I'm sure his view changed the split second he was no longer under the NAR umbrella... these NAR numbskulls are running around with bubbles in their heads... now that they are popping, the synapses are re-connecting in their pea brains causing a bubble hangover...

Man, as much as I think we're a long way from the bottom, if David Lereah's saying the same thing, I may have to reconsider. That guy's wrong about EVERYTHING.

If anyone has it, please post the NAR's response to Lereah's comments on this blog. Specifically, I'd love to hear what Baghdad Yun has to say.

I loved this part of the article where Lereah says:

"We're not at the bottom," he says. "[People] want it to be near the bottom, but we're not there yet. The leading indicators are still very bad. Pending home sales are still in bad shape. Mortgage applications are low … There's still supply out there in abundance … This thing is going to get worse before it gets better."

Lereah says that the industry may begin to see a slight uptick in sales later this summer, which could signal the start of the recovery. Home prices, however, will continue to fall."

For once, he told the truth. Of course, the interview turned the corner at the end where Lereah said that it was a good time to buy a home. Old habits die hard.

To say that "you didn't realize the loose underwriting standards" makes him sound like an absolute idiot. Everyone in the industry knew that the underwriting standards were slutty--were loose--or had no standards.

He should have said I thought real estate would continue to appreciate so then it would be okay, but to say that he didn't know makes him sound stupid---

Nobody knows anything--these analysts, pundits etc.... idiots!!

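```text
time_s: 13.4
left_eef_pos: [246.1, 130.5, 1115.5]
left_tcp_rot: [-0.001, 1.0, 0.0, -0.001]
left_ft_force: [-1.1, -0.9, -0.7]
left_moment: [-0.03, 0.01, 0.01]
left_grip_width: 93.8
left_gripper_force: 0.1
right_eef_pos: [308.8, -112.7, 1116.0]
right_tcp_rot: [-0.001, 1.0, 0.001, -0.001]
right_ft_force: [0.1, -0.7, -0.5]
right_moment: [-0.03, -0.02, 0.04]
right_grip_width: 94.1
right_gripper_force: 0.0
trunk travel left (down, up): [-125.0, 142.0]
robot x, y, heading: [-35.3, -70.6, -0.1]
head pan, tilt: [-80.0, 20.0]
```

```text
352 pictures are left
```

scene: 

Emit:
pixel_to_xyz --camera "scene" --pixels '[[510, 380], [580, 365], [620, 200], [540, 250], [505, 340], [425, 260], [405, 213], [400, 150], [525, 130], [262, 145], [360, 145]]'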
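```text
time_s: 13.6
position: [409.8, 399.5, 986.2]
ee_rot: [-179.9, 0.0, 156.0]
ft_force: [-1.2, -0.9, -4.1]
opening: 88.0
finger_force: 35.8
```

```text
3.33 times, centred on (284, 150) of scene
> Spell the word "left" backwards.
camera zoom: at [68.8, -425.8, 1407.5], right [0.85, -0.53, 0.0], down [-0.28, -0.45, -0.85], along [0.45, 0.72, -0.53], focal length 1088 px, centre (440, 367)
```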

I don't know the veracity of these charts but it claims to show that David Lereah knew about the bubble back in August of 2006. How many rosy housing pronouncements did he make after that date? That would be interesting to find out.

http://tinyurl.com/68yawn

or

http://www.californiahousingforecast.com/
commentary/2008/1/20/nar-in-2006-prices-outpaced-
income-prices-do-fall-san-diego.html

Most realtors simply dont know, or want to know, financing issues. They all claim thats the loan officers job. So these real estate "experts" can't help protect you in what is the most important part of the transaction. I think it is completely plausible that the head NAR economist had no idea what was going on, he is simply a reflection of his constituency.

The argument is either they had no idea what was going on.. therefore they aren't exactly much use or much of an expert.. or knew what was going on and didn't care.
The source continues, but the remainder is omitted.